Background: Chemerin is an important risk factor of insulin resistance and metabolic syndrome. The aim of this study was to explore the potential role of chemerin in the early stage of diabetes development.
Methods: 63 control subjects without any family history of diabetes and with normal glucose tolerance (NGT) and 74 healthy, first-degree relatives (FDRs) of type 2 diabetic patients were recruited in the study. All subjects underwent a 75 g oral glucose tolerance (OGTT) test after having fasted overnight. Plasma glucose, insulin, total cholesterol, HDL cholesterol, triglycerides, chemerin, and adiponectin were measured.
Results: FDR subjects had higher BMI, WHR, waist, fasting plasma glucose, fasting insulin, TG, UA, HOMA-IR, LDL-C, and lower HDL- C levels than control subjects (p < 0.05). The FDRs group had significantly lower adiponectin levels while chemerin was higher.
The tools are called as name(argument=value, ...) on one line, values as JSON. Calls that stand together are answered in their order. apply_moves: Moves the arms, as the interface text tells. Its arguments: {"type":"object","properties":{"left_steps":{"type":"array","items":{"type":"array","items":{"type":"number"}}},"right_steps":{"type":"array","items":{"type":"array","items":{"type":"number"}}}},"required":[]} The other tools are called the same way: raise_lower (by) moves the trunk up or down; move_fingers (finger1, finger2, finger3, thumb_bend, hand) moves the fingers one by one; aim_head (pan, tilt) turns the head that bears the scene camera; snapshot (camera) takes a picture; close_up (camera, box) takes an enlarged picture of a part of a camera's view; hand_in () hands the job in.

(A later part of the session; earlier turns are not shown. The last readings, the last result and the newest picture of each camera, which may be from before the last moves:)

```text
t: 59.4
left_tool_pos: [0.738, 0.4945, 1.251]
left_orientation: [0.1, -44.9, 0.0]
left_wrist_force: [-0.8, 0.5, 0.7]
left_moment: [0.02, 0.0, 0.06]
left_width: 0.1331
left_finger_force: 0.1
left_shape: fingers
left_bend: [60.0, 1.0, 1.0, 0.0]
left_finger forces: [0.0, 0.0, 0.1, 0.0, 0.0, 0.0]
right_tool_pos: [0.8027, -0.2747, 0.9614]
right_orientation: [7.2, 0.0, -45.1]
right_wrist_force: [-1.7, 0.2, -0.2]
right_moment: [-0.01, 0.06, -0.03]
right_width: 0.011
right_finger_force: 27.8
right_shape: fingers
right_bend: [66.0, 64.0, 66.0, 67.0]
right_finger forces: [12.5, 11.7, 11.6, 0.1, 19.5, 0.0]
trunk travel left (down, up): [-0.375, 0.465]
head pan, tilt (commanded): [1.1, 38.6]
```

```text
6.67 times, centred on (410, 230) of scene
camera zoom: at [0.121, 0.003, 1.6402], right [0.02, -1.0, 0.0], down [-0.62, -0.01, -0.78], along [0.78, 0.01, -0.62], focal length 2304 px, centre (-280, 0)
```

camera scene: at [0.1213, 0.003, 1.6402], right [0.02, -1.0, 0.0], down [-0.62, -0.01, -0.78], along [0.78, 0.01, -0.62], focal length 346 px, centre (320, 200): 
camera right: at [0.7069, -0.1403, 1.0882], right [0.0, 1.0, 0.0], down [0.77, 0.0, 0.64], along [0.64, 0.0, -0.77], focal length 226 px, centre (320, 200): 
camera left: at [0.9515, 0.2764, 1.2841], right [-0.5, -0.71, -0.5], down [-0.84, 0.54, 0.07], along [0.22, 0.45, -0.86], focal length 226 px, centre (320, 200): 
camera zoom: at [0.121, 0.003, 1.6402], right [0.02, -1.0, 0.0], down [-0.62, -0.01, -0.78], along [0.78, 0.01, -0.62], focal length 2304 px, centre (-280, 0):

Plasma chemerin levels were independently correlated with HOMA-IR, FINS, TG, FPG, and adiponectin level. Multiple stepwise regression analysis showed that HOMA-IR and TG were independent risk factors that influenced circulating chemerin levels.
Conclusions: These findings showed a significant increase of chemerin levels in FDR subjects which suggested that chemerin may be involved in the development and progression of insulin resistance.